Aluminium gets the aviation industry off the ground.
Aircraft are a heavy subject indeed. A jumbo jet (Boeing 747-400), for instance, weighs almost 180 tonnes without passengers or cargo. Then another 200 tonnes of cargo and passengers will be added. So, it’s not surprising that a light metal such as aluminium has such a prominent role in the aviation industry.
Among metals, aluminium has many coveted properties. The silvery metal does not rust; it has good conductivity, high flexibility and an unmatched ability to generate heat. In addition, it is essentially 100-percent recyclable.
In addition to aircraft, aluminium is used in components for cars, cargo trucks, rail transport, cargo vessels, cruise ships, engines and automotive bodywork.

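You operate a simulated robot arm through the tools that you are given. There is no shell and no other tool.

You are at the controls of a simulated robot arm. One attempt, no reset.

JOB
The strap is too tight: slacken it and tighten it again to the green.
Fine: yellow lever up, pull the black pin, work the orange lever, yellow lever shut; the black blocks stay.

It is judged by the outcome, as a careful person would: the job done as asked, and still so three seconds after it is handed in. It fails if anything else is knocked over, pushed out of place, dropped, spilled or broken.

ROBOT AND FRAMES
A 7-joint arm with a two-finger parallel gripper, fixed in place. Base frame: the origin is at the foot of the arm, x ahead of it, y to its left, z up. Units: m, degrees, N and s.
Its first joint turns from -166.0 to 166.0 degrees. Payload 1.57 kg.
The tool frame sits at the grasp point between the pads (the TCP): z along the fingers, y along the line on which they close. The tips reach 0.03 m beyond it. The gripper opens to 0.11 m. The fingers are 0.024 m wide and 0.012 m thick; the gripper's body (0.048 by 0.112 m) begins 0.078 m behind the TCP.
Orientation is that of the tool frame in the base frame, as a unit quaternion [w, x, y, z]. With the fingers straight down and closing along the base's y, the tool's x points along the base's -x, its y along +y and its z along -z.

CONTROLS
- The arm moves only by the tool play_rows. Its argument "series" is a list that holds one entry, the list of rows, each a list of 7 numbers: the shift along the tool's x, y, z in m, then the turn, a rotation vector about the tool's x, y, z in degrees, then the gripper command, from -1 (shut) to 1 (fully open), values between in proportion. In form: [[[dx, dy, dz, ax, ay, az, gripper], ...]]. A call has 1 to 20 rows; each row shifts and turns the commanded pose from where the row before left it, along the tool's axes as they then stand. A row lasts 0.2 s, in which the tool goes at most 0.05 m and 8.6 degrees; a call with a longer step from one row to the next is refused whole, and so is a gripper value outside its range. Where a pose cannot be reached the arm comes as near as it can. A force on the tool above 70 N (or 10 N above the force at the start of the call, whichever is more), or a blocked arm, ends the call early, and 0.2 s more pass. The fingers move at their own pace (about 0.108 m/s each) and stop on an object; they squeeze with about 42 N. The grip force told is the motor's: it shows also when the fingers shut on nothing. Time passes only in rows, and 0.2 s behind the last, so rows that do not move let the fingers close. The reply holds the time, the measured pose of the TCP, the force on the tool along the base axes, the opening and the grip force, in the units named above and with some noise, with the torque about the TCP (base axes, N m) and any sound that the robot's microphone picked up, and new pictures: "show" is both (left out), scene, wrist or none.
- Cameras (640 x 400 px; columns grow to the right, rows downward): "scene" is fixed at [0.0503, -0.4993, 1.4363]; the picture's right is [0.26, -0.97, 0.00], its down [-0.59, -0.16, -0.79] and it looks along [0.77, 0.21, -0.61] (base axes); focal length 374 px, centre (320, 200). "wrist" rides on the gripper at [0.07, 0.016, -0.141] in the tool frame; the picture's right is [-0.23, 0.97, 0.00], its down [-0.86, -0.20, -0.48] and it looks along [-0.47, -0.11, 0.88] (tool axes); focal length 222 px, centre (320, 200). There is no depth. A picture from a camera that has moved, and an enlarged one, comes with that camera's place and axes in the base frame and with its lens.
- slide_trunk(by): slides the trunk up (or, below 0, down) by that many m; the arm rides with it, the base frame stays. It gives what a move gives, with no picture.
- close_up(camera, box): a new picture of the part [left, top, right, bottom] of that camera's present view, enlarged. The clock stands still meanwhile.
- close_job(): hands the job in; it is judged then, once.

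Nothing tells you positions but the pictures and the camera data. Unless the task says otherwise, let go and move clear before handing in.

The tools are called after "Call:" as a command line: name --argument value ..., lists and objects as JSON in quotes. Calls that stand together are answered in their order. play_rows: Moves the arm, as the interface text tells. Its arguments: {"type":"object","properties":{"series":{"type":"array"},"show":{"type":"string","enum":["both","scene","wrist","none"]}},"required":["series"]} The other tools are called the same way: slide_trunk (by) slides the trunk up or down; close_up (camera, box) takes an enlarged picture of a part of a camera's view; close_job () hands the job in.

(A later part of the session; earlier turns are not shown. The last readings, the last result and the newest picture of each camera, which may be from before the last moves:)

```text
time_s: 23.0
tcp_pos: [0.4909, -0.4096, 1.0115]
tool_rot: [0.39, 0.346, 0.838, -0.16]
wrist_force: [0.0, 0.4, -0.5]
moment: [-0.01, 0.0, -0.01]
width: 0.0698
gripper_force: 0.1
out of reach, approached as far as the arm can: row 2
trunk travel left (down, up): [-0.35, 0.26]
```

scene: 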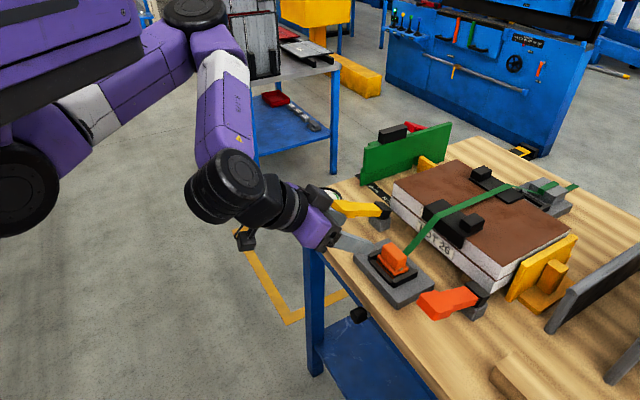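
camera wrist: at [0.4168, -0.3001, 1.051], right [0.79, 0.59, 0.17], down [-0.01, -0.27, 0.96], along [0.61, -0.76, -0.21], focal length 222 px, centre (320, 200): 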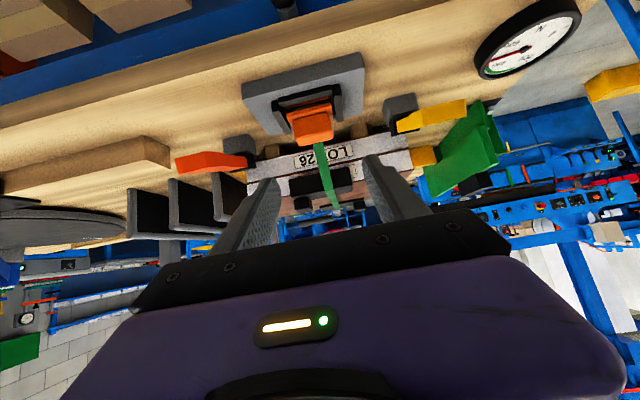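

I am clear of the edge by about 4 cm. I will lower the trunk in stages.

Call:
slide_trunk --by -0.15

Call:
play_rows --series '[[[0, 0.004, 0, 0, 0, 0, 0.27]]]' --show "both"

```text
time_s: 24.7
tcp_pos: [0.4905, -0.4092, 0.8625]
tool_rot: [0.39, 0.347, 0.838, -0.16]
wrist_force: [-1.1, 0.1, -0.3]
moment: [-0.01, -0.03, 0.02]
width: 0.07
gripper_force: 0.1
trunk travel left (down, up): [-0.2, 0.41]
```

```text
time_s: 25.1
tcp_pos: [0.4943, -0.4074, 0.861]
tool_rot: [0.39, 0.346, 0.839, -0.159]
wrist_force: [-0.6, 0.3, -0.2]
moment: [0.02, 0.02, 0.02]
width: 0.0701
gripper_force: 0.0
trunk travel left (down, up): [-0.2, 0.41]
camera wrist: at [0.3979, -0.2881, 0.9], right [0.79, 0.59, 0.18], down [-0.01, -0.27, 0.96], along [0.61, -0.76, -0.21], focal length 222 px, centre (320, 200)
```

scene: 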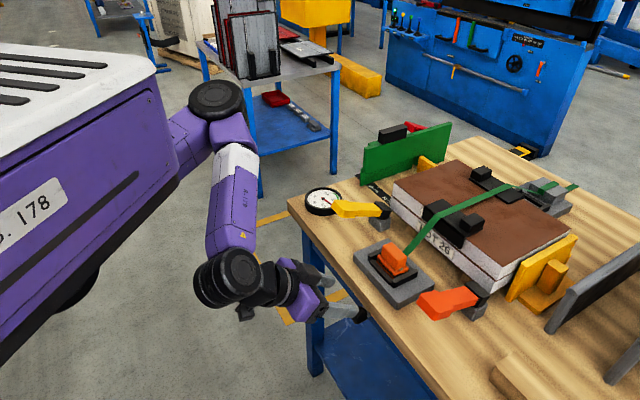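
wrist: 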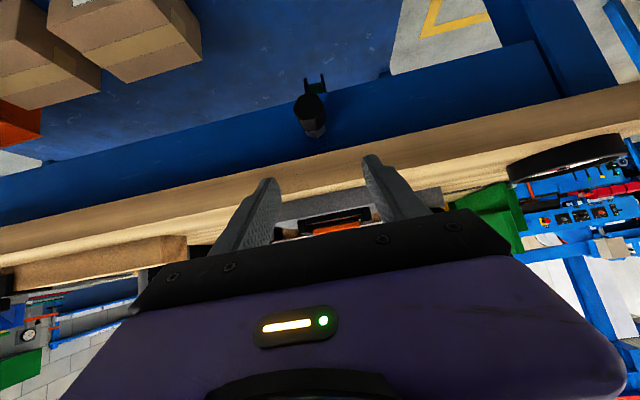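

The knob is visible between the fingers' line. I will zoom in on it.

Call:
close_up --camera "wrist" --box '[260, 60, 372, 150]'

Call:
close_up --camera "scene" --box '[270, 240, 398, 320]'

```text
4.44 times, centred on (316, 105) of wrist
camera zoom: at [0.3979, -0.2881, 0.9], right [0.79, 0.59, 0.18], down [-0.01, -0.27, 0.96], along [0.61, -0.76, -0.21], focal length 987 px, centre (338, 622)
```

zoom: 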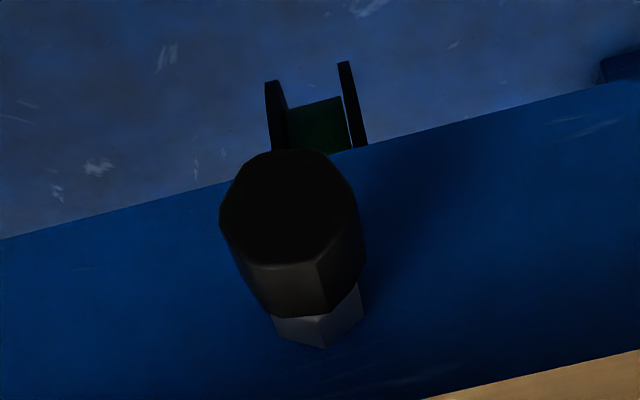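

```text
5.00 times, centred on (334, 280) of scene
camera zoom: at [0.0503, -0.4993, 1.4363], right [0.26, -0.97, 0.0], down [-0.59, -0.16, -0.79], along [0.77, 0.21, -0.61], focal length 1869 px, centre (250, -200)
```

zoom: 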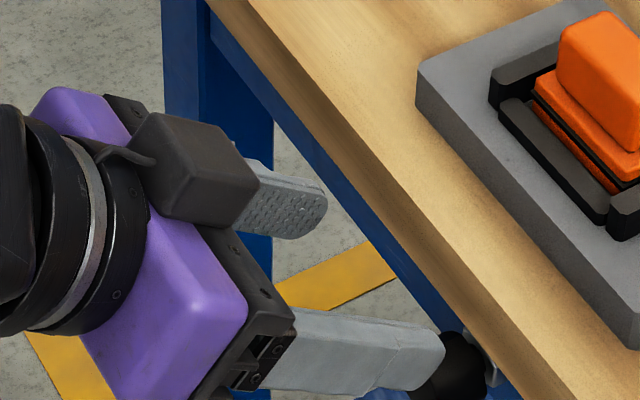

The low weight, combined with strength and durability, provides lightweight construction that means lower energy consumption during transport.
Aluminium is used in ventilation, wind turbines and building materials. The metal is also commonly used in the food industry for foil, tubes, canned food and beverage cans.
Danubia actively monitors the development of new innovative aluminium products. One of the future challenges in the metal industry is to find lighter and more durable materials.
Aluminium is 100-percent recyclable and can be called a recycling metal.
Eight percent of the earth’s solid surface is composed of aluminium. Pure aluminium can only exist in environments that lack oxygen. The metal easily forms alloys with copper, zinc, magnesium, manganese and silicon.
Alloy EN AW-1050A and -1200
Unalloyed aluminium opens a wide range of industry opportunities. 1200 is used in the manufacture of heat exchangers and is particularly useful for deep drawing. Unalloyed aluminium is characterised by good corrosion-resistance, rigidity and weldability. In addition, it has very good cold formability.
Alloy EN AW-3003 and -3103
Manganese alloy grades are used for coated sheet metal, bodywork, packaging, construction and heat exchangers. It essentially offers the same corrosion-resistance, abundance and cold formability as 1050A and 1200. The grade has a higher strength than 1050A and 1200, but basically the same corrosion abilities and cold formability, and good weldability.
Alloy EN AW-5005A
This is a magnesium alloy grade, with good weldability, suitable for decorative anodising. It has higher strength than non-alloy aluminium but essentially the same corrosion-resistant properties and cold formability.
Alloy EN AW-5052, AW-5754 and AW-5083
Magnesium alloy and magnesium/manganese alloy grades with good weldability, high strength and resilience. These are found in the shipbuilding and transport industry and is a suitable material for use in maritime environments, for example, where the alloy demonstrates exceptional corrosion resistance properties.
Alloy EN AW-6060 and AW-6063
Magnesium/silicon alloy grade with properties that make it suitable for extrusion profiles, for decorative anodising. It has good weldability, high strength and good corrosion resistance.
Alloy and AW-6082
Magnesium/silicon alloy that meets high demands for strength and durability. This is less suitable for decorative anodising but features good corrosion resistance and weldability.
Alloy and AW-2014
The properties of copper alloy are beneficial in applications where the risk of corrosion is quite small. The alloys therefore have less corrosion resistance but are suitable for constructions where strength requirements are especially high.
Alloy EN AW-7020
Zinc alloy properties are suitable for structures with high strength requirements. For example, cranes, lifting devices, load-bearing elements in bridges, vehicles and crash barriers. It has a high load-bearing capacity in welded-joints. Zinc alloy should be protected against corrosion.
Alloy EN AW-7075
Zinc/copper-alloy properties are useful for aviation industry applications and in constructions requiring a high strength-to-weight ratio.
As mentioned above, the alloy has high strength but lower corrosion resistance.